**** PASSAGE TO READ
Nível de corrupção das prefeituras é alarmante, diz promotor de Justiça de CZS
Ele é contundente nas críticas aos maus gestores e não aceita desculpas
para justificar o alto índice de corrupção nas prefeituras do Estado. “A
falta de preparo é o argumento utilizado pelos gestores para justificar
a má aplicação dos recursos públicos, mas fingem esquecer que a
verdadeira democracia é a que desempenha suas funções estatais de forma a
atender os princípios da boa administração, ou seja, a legalidade, a
moralidade, a impessoalidade, a publicidade e a eficiência”, observa o
promotor de justiça Rodrigo Fontoura de Carvalho, que atua na promotoria
de Cruzeiro do Sul, onde tem um trabalho voltado para o combate à
corrupção no Vale do Juruá que empreende à frente do Ministério Público
do Estado do Acre (MP/AC).
O Ministério Público vem atuando mais ou são os gestores públicos que estão cometendo mais “deslizes”, como o senhor interpreta esse aumento no caso de ações contra prefeitos, vereadores e demais gestores públicos na região do Juruá?
O senhor acha que falta algum tipo de conhecimento prévio aos gestores para gerir os recursos públicos?
O promotor revela que as irregularidades mais comuns são as fraudes de
licitação, quase sempre com o objetivo de privilegiar empresas de
parentes e amigos. Mas há casos estarrecedores de prefeitos que usam
cheques da prefeitura para fazer compras pessoais, e outros que dão
cheques sem fundos. E ele é enfático: “Parece que a carreira política
tornou-se balcão de candidatos que buscam um lugar para lesar o
patrimônio público e desviar recursos públicos”.
********
• [EXERCISE]:
Continue the passage to read from where it stops.
**** RECORDED INFORMATION
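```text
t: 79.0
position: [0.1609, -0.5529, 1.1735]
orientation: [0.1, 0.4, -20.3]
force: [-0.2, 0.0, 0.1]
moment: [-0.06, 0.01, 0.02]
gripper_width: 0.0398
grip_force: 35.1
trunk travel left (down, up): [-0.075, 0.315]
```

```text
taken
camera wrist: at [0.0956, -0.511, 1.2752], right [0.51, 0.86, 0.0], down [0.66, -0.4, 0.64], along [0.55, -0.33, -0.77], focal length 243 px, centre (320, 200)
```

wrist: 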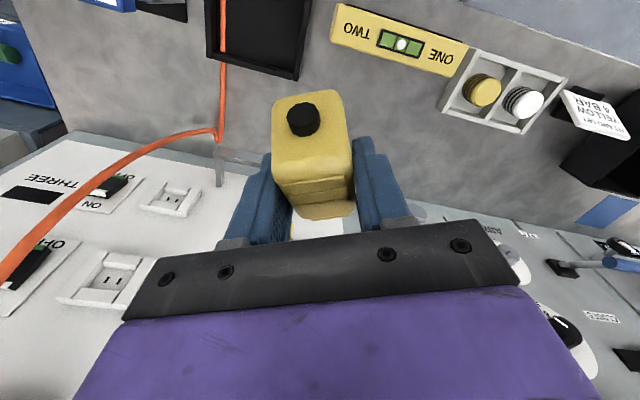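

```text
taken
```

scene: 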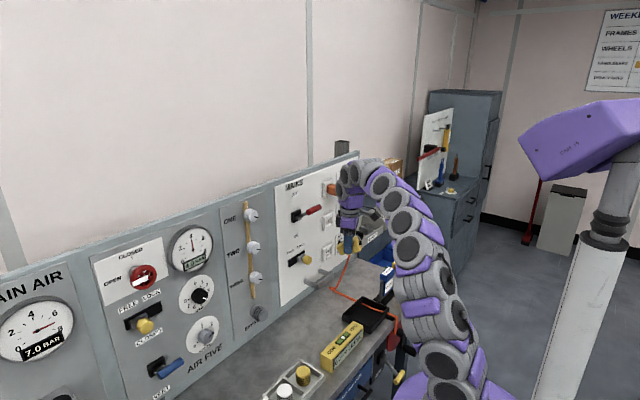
********
• [EXERCISE RESPONSE]:
Ele destaca o empenho da Procuradora-Geral Patrícia de Amorim Rêgo em
garantir o trabalho do MP/AC no combate à corrupção. Diz que a atuação
do Ministério Público hoje é mais significativa porque caminha junto com
a sociedade. Rodrigo também reforça que o acesso à informação ao
promotor de justiça é algo que dá uma confiança ao denunciante e
valoriza a carreira ministerial. Hoje, o MP/AC tem diversas ações de
improbidade administrativa em andamento, recomendações e vigilância
quanto à prática de nepotismo. “O Ministério Público e a sociedade estão
atentos” ressalta.
Sobre a corrupção no país, o promotor destacou que o grande problema a
ser vencido é a linha divisória entre o público e o privado, “cada dia
mais invisível”. O dinheiro público torna-se dinheiro de ninguém e
facilita os desvios, acredita ele. A probidade administrativa, segundo
ele, é a essência da democracia. “O gestor escolhe seu instrumento de
trabalho: o que é moral ou imoral, o que é ético ou não-ético.”
Nesta entrevista exclusiva, ele também conta por que escolheu trabalhar
no Ministério Público “O Ministério Público é uma carreira apaixonante,
em que temos a oportunidade de tentar mudar o modo como são conduzidas
as práticas ilícitas. Trabalhar em prol da sociedade é algo que exige
muita responsabilidade, boa-fé e transparência”. Veja mais na
entrevista que se segue:
O Ministério Público vem atuando mais ou são os gestores públicos que estão cometendo mais “deslizes”, como o senhor interpreta esse aumento no caso de ações contra prefeitos, vereadores e demais gestores públicos na região do Juruá?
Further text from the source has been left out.